A gap in enthusiasm between the press and the citizens
During the telephone interviews with the citizens, I found there was a gap in enthusiasm between the press and the citizens. Now Chinese can make a better living if they work hard, unless they are radical in political activities. Maybe this is proof that socialism and capitalism successfully harmonize in both mainland China and the Hong Kong Special Administrative Region. Dr. Unryu Suganuma of the Institute of Moralogy, a specialist in Japanese Chinese relations, analyzed this on neutral ground.
He pointed out that Britain started a democratic election in Hong Kong under the regime of the last governor Patten from the ulterior motive for wanting to keep her influence on Hong Kong even after the handover. The voter turnout in the British colonial period was low, which was at the level of 30 percent, but considering that the citizens had rather great interest in politics because of the Tiananmen Square Incident and the insecure establishment after the handover, there was a doubt that the figures were manipulated. Now people have been less worried about the government’s commitment to keep the ‘One Country, Two Systems’ policy, because the Chinese Communist Party didn’t oppress them for the past year. Dr. Suganuma doesn’t regard this 53 % turnout as high. He thinks it showed that Hong Kong citizens were relieved and have trust in the Chinese government.

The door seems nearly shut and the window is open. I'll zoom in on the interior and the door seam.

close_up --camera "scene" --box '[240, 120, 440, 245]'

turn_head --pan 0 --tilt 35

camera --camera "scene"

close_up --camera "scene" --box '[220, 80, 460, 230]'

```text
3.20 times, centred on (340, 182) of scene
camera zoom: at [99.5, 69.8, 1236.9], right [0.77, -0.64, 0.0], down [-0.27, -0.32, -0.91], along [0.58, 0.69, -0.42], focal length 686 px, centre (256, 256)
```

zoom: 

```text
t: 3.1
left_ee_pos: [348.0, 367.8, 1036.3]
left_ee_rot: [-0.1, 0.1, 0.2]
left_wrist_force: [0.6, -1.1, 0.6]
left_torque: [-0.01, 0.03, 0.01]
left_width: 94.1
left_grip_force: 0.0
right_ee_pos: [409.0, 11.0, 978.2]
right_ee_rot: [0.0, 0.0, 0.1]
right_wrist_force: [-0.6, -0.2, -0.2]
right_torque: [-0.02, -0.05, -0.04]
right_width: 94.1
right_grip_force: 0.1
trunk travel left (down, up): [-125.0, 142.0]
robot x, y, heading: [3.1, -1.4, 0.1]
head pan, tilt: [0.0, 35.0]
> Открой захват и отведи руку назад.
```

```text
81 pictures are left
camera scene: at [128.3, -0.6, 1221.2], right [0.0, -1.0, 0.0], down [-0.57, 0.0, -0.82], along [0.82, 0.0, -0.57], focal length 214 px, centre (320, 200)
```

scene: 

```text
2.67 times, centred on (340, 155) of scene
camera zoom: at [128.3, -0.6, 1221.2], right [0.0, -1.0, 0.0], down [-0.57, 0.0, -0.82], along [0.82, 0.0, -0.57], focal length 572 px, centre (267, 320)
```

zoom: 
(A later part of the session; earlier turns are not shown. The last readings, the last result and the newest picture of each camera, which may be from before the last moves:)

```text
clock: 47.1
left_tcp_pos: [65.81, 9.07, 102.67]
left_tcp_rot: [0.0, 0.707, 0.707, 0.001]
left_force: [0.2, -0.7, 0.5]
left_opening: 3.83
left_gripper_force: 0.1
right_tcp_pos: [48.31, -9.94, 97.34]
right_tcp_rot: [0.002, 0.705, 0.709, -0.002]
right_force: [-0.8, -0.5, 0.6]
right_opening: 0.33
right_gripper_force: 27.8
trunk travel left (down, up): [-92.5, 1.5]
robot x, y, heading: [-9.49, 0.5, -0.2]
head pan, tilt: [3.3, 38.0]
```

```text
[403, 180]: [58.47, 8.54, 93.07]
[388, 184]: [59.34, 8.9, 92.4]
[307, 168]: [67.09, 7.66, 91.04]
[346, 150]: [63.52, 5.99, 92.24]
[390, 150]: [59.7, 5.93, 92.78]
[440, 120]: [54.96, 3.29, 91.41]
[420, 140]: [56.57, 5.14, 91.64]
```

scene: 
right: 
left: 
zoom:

If you take notice of the pro-democracy policy of mainland China that introduced free election system at village level, that is, at the bottom, it is predictable that a Hong Kong Legislative Council election under the Red Flag will turn to a full-scale democratic election step by step. He said that we should have a proper understanding of China that is adopting opposite approaches to democratization from Russia’s top-down approaches.